Roach, the future Hall of Fame trainer of Manny Pacquiao who recently trained Shaquille O’Neal for his upcoming reality television “fight’’ with Oscar De La Hoya and is used to having celebrity athletes and entertainers at his Hollywood sweat shop, watched Ocho Cinco during some of his workouts and then gave him some wise counsel.
“I didn’t work with him but I watched,’’ Roach said. “Kevin was training him. He’s obviously fast of course and a good athlete and all but he’s not a boxer.
“He said he wanted to fight Manny and I told him ‘Calm down. We’ll fight you at heavyweight.’ He’s a great guy but he talks some s—.
“Boxing is one of those sports you have to grow up with like I did. Football is tough and all but someone has to get used to another guy just coming to hurt you. If you start at a young age you skip the fear factor. At six years old you send your Hot Wheels down the side of a mountain no problem. You’re fearless. You get older and you begin to understand what can happen.
“But I’m sure the balance and coordination of it, especially for a wide receiver like him, would be helpful. The training part of it surely would help his hand-eye coordination.’’
Roach said television executive Michael King, who once tried to take over the American Olympic program, has launched a search for the next great American heavyweight. He’s signed 25 college football players who failed to make it to the NFL and is paying them to train. One recently won a Golden Gloves title in California and another has already turned professional.
To Roach, it’s an interesting concept. Many have theorized that men who in the past would have been heavyweight boxers now eschew the sport for football or basketball because it’s an easier road to wealth. If true, King’s experiment might change what has become a precipitous slide in American fortunes in heavyweight boxing.
But while Roach finds the idea intriguing he’s not so sure it will produce the desired results, based on what he’s learned over a lifetime spent in the sport.
“Twenty five year old guys who are college graduates going from football to boxing?’’ Roach asked. “I don’t know if it will work. We had a guy who was a big lineman from USC, Winston Justice, train here for a whole year after he got suspended for shooting some friend with a BB gun. He did pretty well and he told me he wanted to forget football and turn pro.
“I talked him out of it. He ended up a No. 1 draft choice. That was a better way for him to go.’’
The same is true for Ocho Cinco’s thoughts of one day giving up his weekend job in the NFL for the full-time grind of professional prize fighting. Yet Ocho Cinco insisted even if he never gets to square off with Berto “for three or four rounds or whatever it takes,’’ he has benefited greatly from boxing in a way NFL defensive backs will pay for dearly this season.
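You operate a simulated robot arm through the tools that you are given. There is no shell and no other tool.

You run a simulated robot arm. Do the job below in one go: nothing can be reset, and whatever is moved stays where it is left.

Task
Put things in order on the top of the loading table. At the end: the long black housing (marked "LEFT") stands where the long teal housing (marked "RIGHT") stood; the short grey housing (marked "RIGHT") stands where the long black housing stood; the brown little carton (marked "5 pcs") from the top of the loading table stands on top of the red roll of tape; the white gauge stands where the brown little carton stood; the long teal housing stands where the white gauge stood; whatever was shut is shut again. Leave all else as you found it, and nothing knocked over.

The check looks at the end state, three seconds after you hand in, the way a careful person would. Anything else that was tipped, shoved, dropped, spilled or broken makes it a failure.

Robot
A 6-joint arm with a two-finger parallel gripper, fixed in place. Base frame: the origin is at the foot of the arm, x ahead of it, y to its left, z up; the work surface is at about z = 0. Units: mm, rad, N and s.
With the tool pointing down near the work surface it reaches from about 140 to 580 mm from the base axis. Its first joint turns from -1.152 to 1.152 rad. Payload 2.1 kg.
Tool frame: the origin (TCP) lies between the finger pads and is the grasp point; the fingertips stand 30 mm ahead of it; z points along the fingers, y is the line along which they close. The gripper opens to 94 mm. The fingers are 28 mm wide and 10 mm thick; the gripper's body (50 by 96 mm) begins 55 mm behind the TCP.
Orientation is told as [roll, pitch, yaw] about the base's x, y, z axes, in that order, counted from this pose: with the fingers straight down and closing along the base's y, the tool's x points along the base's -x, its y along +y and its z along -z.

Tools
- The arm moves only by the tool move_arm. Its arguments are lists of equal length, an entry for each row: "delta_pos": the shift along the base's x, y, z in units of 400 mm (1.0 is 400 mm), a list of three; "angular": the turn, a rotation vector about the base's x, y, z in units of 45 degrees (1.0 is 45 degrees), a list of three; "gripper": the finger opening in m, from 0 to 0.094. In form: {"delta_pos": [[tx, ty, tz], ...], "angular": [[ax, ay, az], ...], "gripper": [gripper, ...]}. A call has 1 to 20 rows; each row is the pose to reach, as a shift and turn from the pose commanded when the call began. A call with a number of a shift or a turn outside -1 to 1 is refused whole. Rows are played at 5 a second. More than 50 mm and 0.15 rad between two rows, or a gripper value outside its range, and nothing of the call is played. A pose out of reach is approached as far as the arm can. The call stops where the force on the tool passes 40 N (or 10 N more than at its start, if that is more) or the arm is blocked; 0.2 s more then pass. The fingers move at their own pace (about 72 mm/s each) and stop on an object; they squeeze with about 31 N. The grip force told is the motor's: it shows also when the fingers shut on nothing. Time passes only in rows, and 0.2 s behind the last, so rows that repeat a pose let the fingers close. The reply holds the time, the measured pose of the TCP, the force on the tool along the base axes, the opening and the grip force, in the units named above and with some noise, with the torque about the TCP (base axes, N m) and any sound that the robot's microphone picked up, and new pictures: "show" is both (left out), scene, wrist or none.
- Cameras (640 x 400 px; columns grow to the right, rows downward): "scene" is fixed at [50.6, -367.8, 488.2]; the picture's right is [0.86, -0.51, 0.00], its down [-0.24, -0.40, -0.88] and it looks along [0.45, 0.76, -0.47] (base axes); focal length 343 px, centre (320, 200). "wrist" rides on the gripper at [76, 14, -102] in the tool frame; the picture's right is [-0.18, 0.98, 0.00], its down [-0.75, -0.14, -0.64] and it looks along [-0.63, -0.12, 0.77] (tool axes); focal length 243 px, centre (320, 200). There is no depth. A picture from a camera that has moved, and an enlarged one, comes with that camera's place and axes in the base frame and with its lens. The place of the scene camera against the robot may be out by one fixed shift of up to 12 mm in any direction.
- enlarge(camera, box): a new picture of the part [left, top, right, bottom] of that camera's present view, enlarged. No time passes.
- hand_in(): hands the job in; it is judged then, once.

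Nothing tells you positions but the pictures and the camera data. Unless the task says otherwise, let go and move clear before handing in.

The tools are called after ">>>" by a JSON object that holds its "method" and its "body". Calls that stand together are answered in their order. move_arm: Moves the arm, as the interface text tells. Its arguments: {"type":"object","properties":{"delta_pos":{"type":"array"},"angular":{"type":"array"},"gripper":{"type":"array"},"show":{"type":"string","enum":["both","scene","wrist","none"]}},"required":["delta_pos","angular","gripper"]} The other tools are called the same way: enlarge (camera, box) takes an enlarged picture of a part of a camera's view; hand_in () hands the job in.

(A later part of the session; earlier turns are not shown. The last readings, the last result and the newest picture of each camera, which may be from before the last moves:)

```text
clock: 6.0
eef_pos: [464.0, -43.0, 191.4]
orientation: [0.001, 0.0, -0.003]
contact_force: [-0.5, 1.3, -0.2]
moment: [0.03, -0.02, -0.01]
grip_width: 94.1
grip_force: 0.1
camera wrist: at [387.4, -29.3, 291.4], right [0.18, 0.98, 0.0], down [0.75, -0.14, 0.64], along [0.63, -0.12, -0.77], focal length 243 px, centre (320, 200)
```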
“I use one of the moves I learned in boxing on defensive backs now,’’ Ocho Cinco said. “I catch the ball and then flip the guy past me with one hand and I’m gone. I learned that in the boxing ring.
“My hand-eye coordination has improved, which I know is difficult for you all to believe possible. My footwork has always been there but it’s even better and my cardio (fitness) is stupid (which means good).
“After last season (a troubled one for him and the Bengals) I wanted to challenge myself. Boxing is hands down the hardest sport. It’s the hardest training. I’m in stupid shape this season (because of his off-season boxing workouts).
“Boxing is no joke. I’ve done it for almost a year straight. I like it. I’ll fight for real after the season. I know I got a (NFL) contract (banning such dangerous hobbies) but I want to do it. Whatever I earn I’ll just give it to Mike (Brown, the Bengals’ owner who would very likely fine him).
“When I was in LA, I’d do boxing training at Freddie’s in the morning, lift weights in the afternoon and do football training at night. I used to think soccer training was tough but all you do is run up and down. Boxing is so much harder than anything I ever did.
“It looks easy on TV but you try doing it for three rounds. And don’t get in there with some pressure fighter.’’
You mean like Andre Berto?
“Nah, I’ll knock Berto out,’’ Ocho Cinco said, his electric smile lighting up the room. “Don’t you think people would pay to watch that?’’
Surely they would just like they pay to watch him dance in the end zone. The only difference is he just might not be the guy doing the dancing this time.